■ Document excerpt:
┌──

• BUGÜNKÜ YENİ ASIR
  • Namaz Vakitleri
  • VavTv Canlı Yayın
Giriş Tarihi: 05 Eylül 2009, 16:37
1970'lerin başıydı. Bir günlüğüne bir iş için Eskişehir'e gitmiştim. İçimi karartan, gri renkli bir kasaba olarak iz bırakmıştı bende.
Son yıllarda Eskişehir pek sık gündeme geliyordu. Gidenler övgüyle söz ediyor, medyada Yılmaz Büyükerşen'in yarattığı mucize bir şehir anlatılıyordu.
İstanbul, Ankara ve İzmir'den hafta sonu gezileri düzenlenmeye başlamıştı Eskişehir'e. Hatta üyesi olduğum Göksu Rotary Kulübü de geçtiğimiz yıl iki günlük bir Eskişehir turu düzenledi. O günlerde işlerimiz olduğu için katılamamıştık Aysun'la. Ama arkadaşlarımızın anlattıkları da içimize oturmuştu.

└──

■ Given request 1: Please copy out the portion of the document excerpt from "Son yıllarda Eskişehir" to "da içimize oturmuştu." without changes.
■ Given request 2: Add the next paragraphs of the document excerpt.

■ Supplied material:
┌──

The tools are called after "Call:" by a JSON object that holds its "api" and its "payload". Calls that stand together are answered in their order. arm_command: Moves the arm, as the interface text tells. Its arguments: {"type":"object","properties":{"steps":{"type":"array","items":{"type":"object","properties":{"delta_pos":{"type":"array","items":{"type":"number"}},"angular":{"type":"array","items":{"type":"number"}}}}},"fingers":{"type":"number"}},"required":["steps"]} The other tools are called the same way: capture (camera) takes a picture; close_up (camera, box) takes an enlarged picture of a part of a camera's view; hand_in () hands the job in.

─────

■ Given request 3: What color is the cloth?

└──

■ Final result 1:
Son yıllarda Eskişehir pek sık gündeme geliyordu. Gidenler övgüyle söz ediyor, medyada Yılmaz Büyükerşen'in yarattığı mucize bir şehir anlatılıyordu.
İstanbul, Ankara ve İzmir'den hafta sonu gezileri düzenlenmeye başlamıştı Eskişehir'e. Hatta üyesi olduğum Göksu Rotary Kulübü de geçtiğimiz yıl iki günlük bir Eskişehir turu düzenledi. O günlerde işlerimiz olduğu için katılamamıştık Aysun'la. Ama arkadaşlarımızın anlattıkları da içimize oturmuştu.

■ Final result 2:
Büyükşehir Belediye Başkanı Yılmaz Büyükerşen'in sanat danışmanlığını yapan kardeşi Yener Bey ve eşi Nurhan Hanım'ı 15 yıldır tanırım. O günlerde Mecidiyeköy'de müzik yaptığımız kulüpte gelip dinlemişti bizi. Eti'nin genel müdürlüğünü yapıyordu. Sonra ahbap olduk. Son yerel seçimler öncesi Eskişehir'e davet etti. Senfoni orkestrası eşliğinde konser verecektik. Ertelendi. Ve nihayet 30 Ağustos Zafer Bayramı konseri için Eskişehir'e gittik. Gözlemlerim orada geçirdiğimiz iki harika günden...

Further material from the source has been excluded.